We have entered an even stricter lockdown until Jan. 31st.
You may be confused. I know I was. How can it be stricter than strict? Just to keep you updated this is week 11 of lockdown total. We have been in light lockdown since Nov. 2 and then on Dec. 10th we moved into strict lockdown and as of yesterday it has gotten tighter. Now we can’t go further than 15 km from our neighborhood, the amount of contact we can have is less and then a few other restrictions that don’t seem to affect us so I don’t remember them all.
Monday of week 11. That is close to three months of less and less. We remember when we could eat outside at a table and reminisce. We yearn for the days of haircuts and browsing in a shop. We think about things we need and then turn to online to see what may be available and if we need to order now or wait. We know our DHL guy by name (like UPS) and do favors for him.

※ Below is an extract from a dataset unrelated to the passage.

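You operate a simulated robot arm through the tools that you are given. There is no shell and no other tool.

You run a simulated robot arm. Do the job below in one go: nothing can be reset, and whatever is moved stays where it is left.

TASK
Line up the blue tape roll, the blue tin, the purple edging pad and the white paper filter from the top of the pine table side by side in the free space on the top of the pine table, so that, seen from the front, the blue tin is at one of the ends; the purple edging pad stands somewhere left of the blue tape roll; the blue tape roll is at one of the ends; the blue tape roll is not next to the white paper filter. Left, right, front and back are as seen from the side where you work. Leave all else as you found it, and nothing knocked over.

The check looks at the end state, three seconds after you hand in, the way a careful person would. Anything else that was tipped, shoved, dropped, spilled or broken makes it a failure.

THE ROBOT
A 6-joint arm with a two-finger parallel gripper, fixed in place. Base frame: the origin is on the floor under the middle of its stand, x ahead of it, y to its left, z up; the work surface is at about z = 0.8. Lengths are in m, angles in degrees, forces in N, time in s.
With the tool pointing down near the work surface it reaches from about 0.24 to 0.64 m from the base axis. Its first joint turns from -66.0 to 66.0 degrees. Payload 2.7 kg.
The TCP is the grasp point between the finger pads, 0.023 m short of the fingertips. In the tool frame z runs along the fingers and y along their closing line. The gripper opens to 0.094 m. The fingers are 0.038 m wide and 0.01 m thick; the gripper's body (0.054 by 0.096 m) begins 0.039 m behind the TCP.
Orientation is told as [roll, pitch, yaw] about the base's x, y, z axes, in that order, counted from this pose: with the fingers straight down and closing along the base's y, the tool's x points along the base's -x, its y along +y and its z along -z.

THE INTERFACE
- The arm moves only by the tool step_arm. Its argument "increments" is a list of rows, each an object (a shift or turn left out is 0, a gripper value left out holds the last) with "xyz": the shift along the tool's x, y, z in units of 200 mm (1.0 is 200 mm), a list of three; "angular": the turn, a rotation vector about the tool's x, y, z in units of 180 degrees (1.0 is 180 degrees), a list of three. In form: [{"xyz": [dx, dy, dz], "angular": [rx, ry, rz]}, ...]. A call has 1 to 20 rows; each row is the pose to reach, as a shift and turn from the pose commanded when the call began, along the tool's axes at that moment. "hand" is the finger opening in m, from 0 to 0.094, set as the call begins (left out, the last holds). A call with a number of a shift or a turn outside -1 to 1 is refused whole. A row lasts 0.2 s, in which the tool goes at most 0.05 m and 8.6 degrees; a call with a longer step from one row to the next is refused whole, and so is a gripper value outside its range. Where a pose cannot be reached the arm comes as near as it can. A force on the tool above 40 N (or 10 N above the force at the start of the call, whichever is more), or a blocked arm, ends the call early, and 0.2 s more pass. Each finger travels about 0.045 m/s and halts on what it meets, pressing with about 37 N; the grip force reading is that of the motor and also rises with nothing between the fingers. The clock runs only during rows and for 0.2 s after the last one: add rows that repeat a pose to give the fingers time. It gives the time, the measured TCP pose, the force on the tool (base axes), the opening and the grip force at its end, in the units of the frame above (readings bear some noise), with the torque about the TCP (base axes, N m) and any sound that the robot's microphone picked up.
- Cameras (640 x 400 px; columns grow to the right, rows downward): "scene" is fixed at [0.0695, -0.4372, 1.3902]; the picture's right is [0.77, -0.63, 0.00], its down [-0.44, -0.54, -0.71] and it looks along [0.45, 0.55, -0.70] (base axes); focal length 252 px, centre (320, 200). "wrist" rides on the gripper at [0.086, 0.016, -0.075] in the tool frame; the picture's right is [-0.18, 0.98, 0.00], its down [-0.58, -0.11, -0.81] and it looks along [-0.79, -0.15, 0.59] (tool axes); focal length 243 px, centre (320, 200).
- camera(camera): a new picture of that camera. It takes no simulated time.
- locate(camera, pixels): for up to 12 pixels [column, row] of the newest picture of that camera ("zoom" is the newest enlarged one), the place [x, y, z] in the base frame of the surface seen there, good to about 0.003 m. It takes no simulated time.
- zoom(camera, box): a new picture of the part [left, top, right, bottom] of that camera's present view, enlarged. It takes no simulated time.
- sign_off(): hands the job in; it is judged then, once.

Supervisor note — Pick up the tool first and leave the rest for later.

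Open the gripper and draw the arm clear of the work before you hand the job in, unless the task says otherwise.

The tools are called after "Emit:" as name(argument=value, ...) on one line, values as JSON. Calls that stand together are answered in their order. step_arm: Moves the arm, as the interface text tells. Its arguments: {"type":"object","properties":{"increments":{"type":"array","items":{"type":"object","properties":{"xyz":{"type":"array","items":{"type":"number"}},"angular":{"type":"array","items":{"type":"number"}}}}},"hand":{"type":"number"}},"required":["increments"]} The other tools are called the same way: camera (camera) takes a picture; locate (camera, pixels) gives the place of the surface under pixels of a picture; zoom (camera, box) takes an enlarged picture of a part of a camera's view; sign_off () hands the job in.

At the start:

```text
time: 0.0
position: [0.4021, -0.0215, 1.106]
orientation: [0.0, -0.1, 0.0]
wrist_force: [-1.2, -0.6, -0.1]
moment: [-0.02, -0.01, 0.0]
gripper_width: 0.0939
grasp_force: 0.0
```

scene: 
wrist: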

We spend more and more time dreaming of saunas and travel but know enough to not get our hopes up.
Yesterday we just needed to get out and there was a glimpse of sun so we ran outside all bundled (its pretty chilly here) and took the 10 minute bus ride (appropriately masked, distanced and with caution) to a small forested area called Konigsheide just to let the pups run off leash and to be in the trees. The paths wind and loop. We sauntered for an hour and a half (the pups dashed around us) and felt like we could breathe for a minute. It was glorious and much needed.
For a moment we turned our faces to the already lowering sun for a little natural vitamin D and even saw neighbors/friends that we had just told about this place the day before. And for a moment in time it all felt ok and manageable and just right.
This week I “return” (online) to school after the holiday break. I am slow to pick back up the rhythm of schoolwork. Online makes it more challenging to have the motivation. Spending hours on the screen is not ideal for me but I am lucky I get to continue to learn and grow.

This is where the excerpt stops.